Sul concetto di morte cerebrale è intervenuto anche il professor Josef Seifert, membro dell’Accademia Internazionale delle Scienze del Liechtenstein. “Se identificassimo la morte con la morte cerebrale – ha affermato Seifert – dovremmo ammettere che la distruzione dell’encefalo comporterebbe la dissoluzione dell’intero organismo umano”.

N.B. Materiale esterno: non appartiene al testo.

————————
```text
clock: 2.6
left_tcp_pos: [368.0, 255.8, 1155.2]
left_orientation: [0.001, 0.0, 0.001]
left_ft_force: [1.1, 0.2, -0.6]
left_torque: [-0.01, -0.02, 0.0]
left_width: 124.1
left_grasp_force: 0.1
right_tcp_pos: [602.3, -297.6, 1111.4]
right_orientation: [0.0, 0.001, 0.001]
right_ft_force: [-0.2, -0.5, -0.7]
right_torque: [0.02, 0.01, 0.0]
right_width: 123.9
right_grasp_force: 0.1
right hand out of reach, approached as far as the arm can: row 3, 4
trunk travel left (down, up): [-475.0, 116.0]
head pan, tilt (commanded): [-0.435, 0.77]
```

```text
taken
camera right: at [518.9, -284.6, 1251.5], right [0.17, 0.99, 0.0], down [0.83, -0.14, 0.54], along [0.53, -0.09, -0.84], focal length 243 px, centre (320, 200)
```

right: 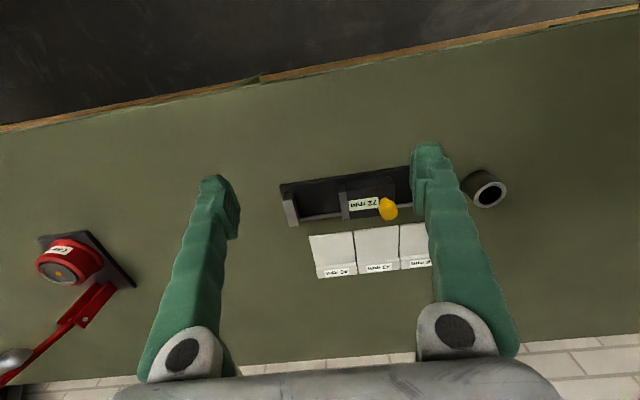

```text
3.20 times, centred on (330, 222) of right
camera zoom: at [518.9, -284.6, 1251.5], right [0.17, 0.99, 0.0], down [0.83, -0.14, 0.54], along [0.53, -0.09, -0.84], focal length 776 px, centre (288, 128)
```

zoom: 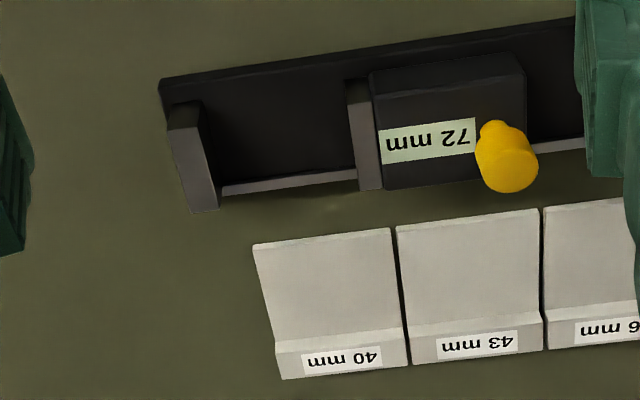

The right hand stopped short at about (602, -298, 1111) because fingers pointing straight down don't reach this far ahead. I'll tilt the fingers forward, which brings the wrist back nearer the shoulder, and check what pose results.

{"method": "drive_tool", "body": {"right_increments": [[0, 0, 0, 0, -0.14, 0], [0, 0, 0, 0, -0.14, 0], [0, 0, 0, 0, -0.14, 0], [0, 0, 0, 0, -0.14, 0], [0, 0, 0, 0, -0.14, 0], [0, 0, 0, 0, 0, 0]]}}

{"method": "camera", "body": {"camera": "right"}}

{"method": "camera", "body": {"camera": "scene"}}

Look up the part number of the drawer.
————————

“La vita umana scaturisce, invece, dall’integrazione di corpo e anima – ha proseguito il filosofo – laddove l’intelletto è una funzione fondamentale ma non superiore alle altre, né può essere la sede dell’anima. Il collegamento tra anima e corpo è qualcosa che va ben al di là delle funzioni cerebrali”. Di seguito il professor Cicero Galli Coimbra, neurologo dell’Università di San Paolo del Brasile, ha illustrato alcuni interessanti dati riguardanti la morte cerebrale e, in particolare i danni che possono scaturire ai pazienti dal test di apnea.
“C’è una vastissima percentuale (circa il 50^) di pazienti – ha detto Coimbra – in coma profondo che sono stati in grado di riprendersi (in alcuni casi fino al ritorno ad una vita normale) se sottoposti in tempo ad ipotermia, invece che al test di apnea”. L’ultima relazione è stata quella di Mercedes Wilson, membro della Fondazione “Family of the Americas”, le cui considerazioni sono state essenzialmente di carattere etico.
“Il concetto di morte cerebrale – ha affermato la dottoressa Wilson – è stato ‘inventato’ per avvantaggiare gli interessi di una certa classe medica. È una falsità che viene utilizzata, spesso con la scusa di voler fermare il traffico di organi”.
“Il nostro punto di riferimento è la dottrina sociale della Chiesa che ha sempre ribadito la sacralità della vita, dal concepimento fino alla separazione totale dell’anima dal corpo: la morte si consuma solo in quell’istante e non è necessario essere medici per comprenderlo”.
“Dobbiamo accettare questa sfida, altrimenti saremmo condannati al silenzio”, ha poi concluso.